The chief risk officer of Swiss bank UBS is leaving to focus on his photography business and pursue opportunities in academia, the firm announced on Tuesday.
Christian Bluhm’s exit won’t take him far from UBS. The executive, who has held the CRO position at the bank since 2016, is opening a studio and gallery in Zurich’s historic center, close to UBS’s headquarters, according to the Financial Times.
The bank tapped Damian Vogel, chief risk officer for UBS’s global wealth management business to take Bluhm’s place at the beginning of May, the bank said in a statement.
Bluhm will work with Vogel over the coming months to ensure a smooth transition, the bank said.
Bluhm developed an interest in photography after a friend showed him how to capture a photo of the Big Dipper star constellation, Bluhm wrote on his website, according to the Financial Times.
“That experience fascinated me so much that I started a never-ending journey into professional photography,” Bluhm wrote.
“I’m delighted to welcome Damian Vogel to the UBS Group Executive Board as our new Group Chief Risk Officer. With his strong track record, in-depth risk expertise, and experience across all asset classes, Damian is ideally suited to lead our risk function into the future,” UBS Group CEO Ralph Hamers said in a statement on Tuesday. “I’d also like to personally thank Christian for his leadership and commitment over the last six years and for the significant contributions he and his team have made to our sustainable performance through active risk management. I wish him all the best for the future.”
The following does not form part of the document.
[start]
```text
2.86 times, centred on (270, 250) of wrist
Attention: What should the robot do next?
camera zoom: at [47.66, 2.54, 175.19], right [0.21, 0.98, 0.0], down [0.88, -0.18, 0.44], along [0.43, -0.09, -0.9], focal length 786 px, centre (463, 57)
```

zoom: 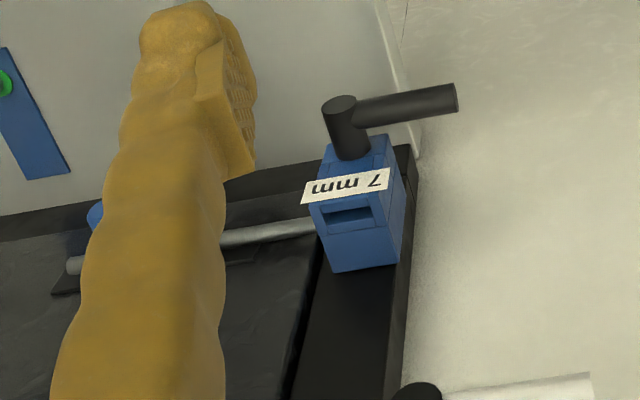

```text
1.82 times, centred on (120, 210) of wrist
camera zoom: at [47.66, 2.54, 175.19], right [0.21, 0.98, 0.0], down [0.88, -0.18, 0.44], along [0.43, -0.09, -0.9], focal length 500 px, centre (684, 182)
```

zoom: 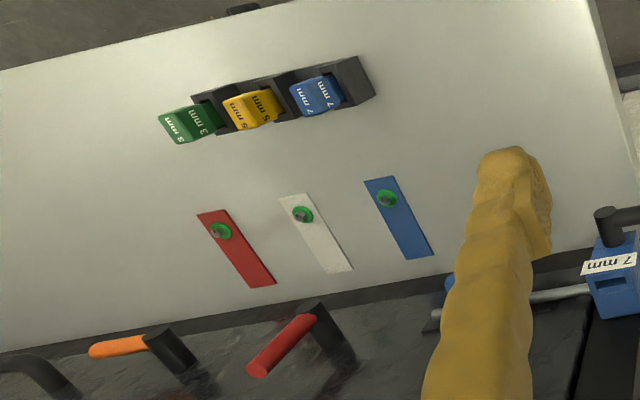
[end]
The CRO transition comes as Hamers has made several changes to the bank’s executive team in the two years since taking over as its chief executive, replacing Sergio Ermotti.
Under Hamers’ leadership, UBS this summer named Naureen Hassan its new head of the Americas and promoted Iqbal Khan to head the bank’s wealth management division.
Hamers, the former chief of Dutch bank ING, has taken steps to open UBS to a broader swath of everyday-affluent users, in addition to its historic focus on lending to the super wealthy.
That mission, however, suffered a setback in September when UBS’s $1.4 billion acquisition of U.S. robo-adviser Wealthfront abruptly fell through.
The deal, which was expected to close in December, would have added more than $27 billion in assets under management to UBS’s portfolio, and given the Swiss bank access to Wealthfront’s 470,000 clients — many of whom are in the coveted millennial and Gen Z demographics.
The companies did not provide a reason behind the disintegration of the deal, announced in January.